**** COLLECTED DATA
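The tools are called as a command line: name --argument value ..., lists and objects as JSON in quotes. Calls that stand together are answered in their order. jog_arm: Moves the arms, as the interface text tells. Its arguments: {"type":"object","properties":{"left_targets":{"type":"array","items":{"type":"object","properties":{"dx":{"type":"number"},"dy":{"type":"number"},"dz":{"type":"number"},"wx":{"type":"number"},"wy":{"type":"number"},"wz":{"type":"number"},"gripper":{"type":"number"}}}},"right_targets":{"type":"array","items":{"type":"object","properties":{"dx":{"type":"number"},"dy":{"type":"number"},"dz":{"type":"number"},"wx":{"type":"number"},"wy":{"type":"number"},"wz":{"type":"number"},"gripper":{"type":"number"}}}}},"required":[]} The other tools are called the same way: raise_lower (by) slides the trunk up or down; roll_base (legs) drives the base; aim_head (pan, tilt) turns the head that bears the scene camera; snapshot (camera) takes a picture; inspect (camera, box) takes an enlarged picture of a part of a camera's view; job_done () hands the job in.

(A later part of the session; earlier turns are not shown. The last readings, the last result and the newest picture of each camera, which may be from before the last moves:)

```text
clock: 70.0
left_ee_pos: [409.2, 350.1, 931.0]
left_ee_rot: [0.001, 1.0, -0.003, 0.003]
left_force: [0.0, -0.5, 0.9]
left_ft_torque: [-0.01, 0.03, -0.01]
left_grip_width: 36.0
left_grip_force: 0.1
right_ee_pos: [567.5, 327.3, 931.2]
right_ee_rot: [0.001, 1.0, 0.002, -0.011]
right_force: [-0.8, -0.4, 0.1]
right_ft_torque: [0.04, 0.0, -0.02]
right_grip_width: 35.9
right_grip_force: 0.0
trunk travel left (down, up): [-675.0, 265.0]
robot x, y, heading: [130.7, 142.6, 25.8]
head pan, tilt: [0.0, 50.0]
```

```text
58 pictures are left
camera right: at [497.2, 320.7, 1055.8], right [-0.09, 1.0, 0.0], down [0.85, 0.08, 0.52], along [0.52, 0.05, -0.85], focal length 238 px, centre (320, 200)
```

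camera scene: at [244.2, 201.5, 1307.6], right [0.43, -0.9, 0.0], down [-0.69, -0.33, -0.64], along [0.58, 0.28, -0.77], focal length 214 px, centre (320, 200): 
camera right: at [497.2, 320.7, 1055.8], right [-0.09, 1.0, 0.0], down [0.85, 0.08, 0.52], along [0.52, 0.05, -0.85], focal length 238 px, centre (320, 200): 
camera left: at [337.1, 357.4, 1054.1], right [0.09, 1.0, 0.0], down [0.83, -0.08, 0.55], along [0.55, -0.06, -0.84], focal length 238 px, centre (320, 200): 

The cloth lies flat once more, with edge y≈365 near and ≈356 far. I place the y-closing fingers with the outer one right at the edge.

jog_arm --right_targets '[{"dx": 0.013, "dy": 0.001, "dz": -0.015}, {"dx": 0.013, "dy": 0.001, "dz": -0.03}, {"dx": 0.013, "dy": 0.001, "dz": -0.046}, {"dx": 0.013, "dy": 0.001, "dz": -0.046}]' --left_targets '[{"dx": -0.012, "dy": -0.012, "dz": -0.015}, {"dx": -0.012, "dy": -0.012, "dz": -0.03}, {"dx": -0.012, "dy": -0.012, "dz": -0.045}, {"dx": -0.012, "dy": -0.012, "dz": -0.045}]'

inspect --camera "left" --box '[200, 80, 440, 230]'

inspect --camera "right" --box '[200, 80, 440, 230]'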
********
EXERCISE DIRECTIONS:
Repeat the material in full, exactly as it stands.

SOLUTION:
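The tools are called as a command line: name --argument value ..., lists and objects as JSON in quotes. Calls that stand together are answered in their order. jog_arm: Moves the arms, as the interface text tells. Its arguments: {"type":"object","properties":{"left_targets":{"type":"array","items":{"type":"object","properties":{"dx":{"type":"number"},"dy":{"type":"number"},"dz":{"type":"number"},"wx":{"type":"number"},"wy":{"type":"number"},"wz":{"type":"number"},"gripper":{"type":"number"}}}},"right_targets":{"type":"array","items":{"type":"object","properties":{"dx":{"type":"number"},"dy":{"type":"number"},"dz":{"type":"number"},"wx":{"type":"number"},"wy":{"type":"number"},"wz":{"type":"number"},"gripper":{"type":"number"}}}}},"required":[]} The other tools are called the same way: raise_lower (by) slides the trunk up or down; roll_base (legs) drives the base; aim_head (pan, tilt) turns the head that bears the scene camera; snapshot (camera) takes a picture; inspect (camera, box) takes an enlarged picture of a part of a camera's view; job_done () hands the job in.

(A later part of the session; earlier turns are not shown. The last readings, the last result and the newest picture of each camera, which may be from before the last moves:)

```text
clock: 70.0
left_ee_pos: [409.2, 350.1, 931.0]
left_ee_rot: [0.001, 1.0, -0.003, 0.003]
left_force: [0.0, -0.5, 0.9]
left_ft_torque: [-0.01, 0.03, -0.01]
left_grip_width: 36.0
left_grip_force: 0.1
right_ee_pos: [567.5, 327.3, 931.2]
right_ee_rot: [0.001, 1.0, 0.002, -0.011]
right_force: [-0.8, -0.4, 0.1]
right_ft_torque: [0.04, 0.0, -0.02]
right_grip_width: 35.9
right_grip_force: 0.0
trunk travel left (down, up): [-675.0, 265.0]
robot x, y, heading: [130.7, 142.6, 25.8]
head pan, tilt: [0.0, 50.0]
```

```text
58 pictures are left
camera right: at [497.2, 320.7, 1055.8], right [-0.09, 1.0, 0.0], down [0.85, 0.08, 0.52], along [0.52, 0.05, -0.85], focal length 238 px, centre (320, 200)
```

camera scene: at [244.2, 201.5, 1307.6], right [0.43, -0.9, 0.0], down [-0.69, -0.33, -0.64], along [0.58, 0.28, -0.77], focal length 214 px, centre (320, 200): 
camera right: at [497.2, 320.7, 1055.8], right [-0.09, 1.0, 0.0], down [0.85, 0.08, 0.52], along [0.52, 0.05, -0.85], focal length 238 px, centre (320, 200): 
camera left: at [337.1, 357.4, 1054.1], right [0.09, 1.0, 0.0], down [0.83, -0.08, 0.55], along [0.55, -0.06, -0.84], focal length 238 px, centre (320, 200): 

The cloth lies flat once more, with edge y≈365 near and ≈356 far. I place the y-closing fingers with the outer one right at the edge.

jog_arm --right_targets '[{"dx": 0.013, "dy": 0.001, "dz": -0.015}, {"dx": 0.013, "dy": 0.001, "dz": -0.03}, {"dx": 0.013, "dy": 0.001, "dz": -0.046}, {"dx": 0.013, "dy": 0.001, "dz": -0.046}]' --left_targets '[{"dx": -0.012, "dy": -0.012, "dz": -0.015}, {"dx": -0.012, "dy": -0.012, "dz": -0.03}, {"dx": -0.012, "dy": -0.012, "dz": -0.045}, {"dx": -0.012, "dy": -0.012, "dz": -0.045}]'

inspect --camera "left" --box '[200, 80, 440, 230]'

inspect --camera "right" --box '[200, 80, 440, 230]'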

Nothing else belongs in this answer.